This paper presents the results of an experimental investigation of the vibration and the noise induced by the flow over a cavity on a hydrofoil in a water tunnel at different free stream velocities. Vibration data are used to identify how the pressure fluctuations excite the cavity structure and the resonance phenomenon at a specific free stream velocity. The experimental data also shed new light into the characteristics of the flow induced noise of the cavity operating in a water flow.
Numerical simulations of the flow over a hydrofoil with an open cavity are performed; results obtained numerically are compared with the experimental data.Pressure fluctuations of the cavity surface are obtained by using the unsteady three-dimensional LES. The wet modes of the hydrofoil are analyzed using a fully coupled finite element/boundary element model. The dynamic behavior and the structure-borne noise of the hydrofoil in water are obtained using a modal based vibro-acoustic response analysis. The pressure fluctuations on the hydrofoil surface are considered as the load applied on the structure. The flow noise is calculated using an acoustic analogy, in which the surface pressure fluctuations are modeled as a dipole source.
1. Experimental set-up and procedure
Experimental measurements are performed in a water tunnel at different free stream velocities to investigate the structural vibration and the sound radiation induced by the flow over the cavity on the hydrofoil. Figure 1 shows the hydrofoil geometry and the cavity area. The hydrofoil of a chord length c=382 mm is supported by four circular cylinder rods, welded to the hydrofoil side walls. The hollow hydrofoil is made of 5 mm thick steel and has a 40 mm×40 mm orifice in the middle of the upper wall. The detailed dimensions of the hydrofoil with a cavity are shown in Fig. 2.

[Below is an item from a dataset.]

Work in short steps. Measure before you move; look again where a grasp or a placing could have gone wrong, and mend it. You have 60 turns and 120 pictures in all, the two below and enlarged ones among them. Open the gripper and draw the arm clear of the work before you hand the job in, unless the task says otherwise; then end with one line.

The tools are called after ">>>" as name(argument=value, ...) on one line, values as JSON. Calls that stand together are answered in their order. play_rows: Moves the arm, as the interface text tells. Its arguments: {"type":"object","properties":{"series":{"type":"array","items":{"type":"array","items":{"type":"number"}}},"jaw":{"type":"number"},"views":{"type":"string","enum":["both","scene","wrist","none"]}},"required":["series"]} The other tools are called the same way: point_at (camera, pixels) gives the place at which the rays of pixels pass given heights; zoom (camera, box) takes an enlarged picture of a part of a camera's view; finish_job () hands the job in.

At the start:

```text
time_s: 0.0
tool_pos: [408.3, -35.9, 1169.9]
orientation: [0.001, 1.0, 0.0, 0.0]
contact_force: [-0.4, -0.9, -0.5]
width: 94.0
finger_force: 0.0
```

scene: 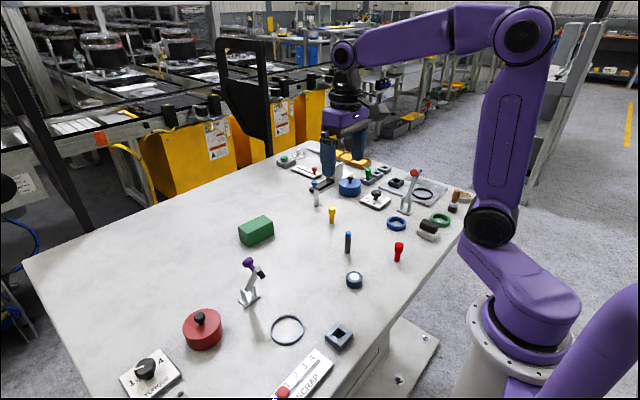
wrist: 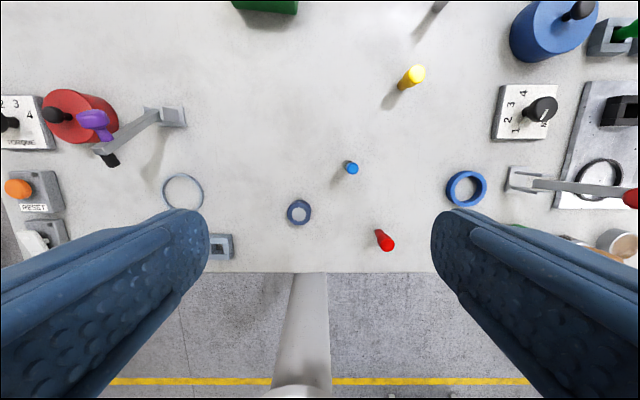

Fig. 1(a) Hydrofoil geometry
Fig. 1(b) Cavity area
Fig. 2 Dimensions of the hydrofoil with a cavity (mm)
1.1 Modal experiments
The natural frequencies and the corresponding modal shapes of the hydrofoil in air are measured in a shaker modal test. The test set-up and the general arrangement of the instrumentation are shown in Fig.3. A Bruel & Kjaer (B & K) Type 4810 shaker is used to excite the hydrofoil and a B & K 8230 force transducer is used to measure the corresponding force applied on the hydrofoil. The structural responses are measured using 12 triaxial accelerometers (Kistler type 8763) located on the upper wall of the hydrofoil.The input force signals and the structural responses are recorded by a 32-channel LMS data acquisition system. The LMS Test. Lab is used to identify the natural frequencies and the corresponding modal shapes.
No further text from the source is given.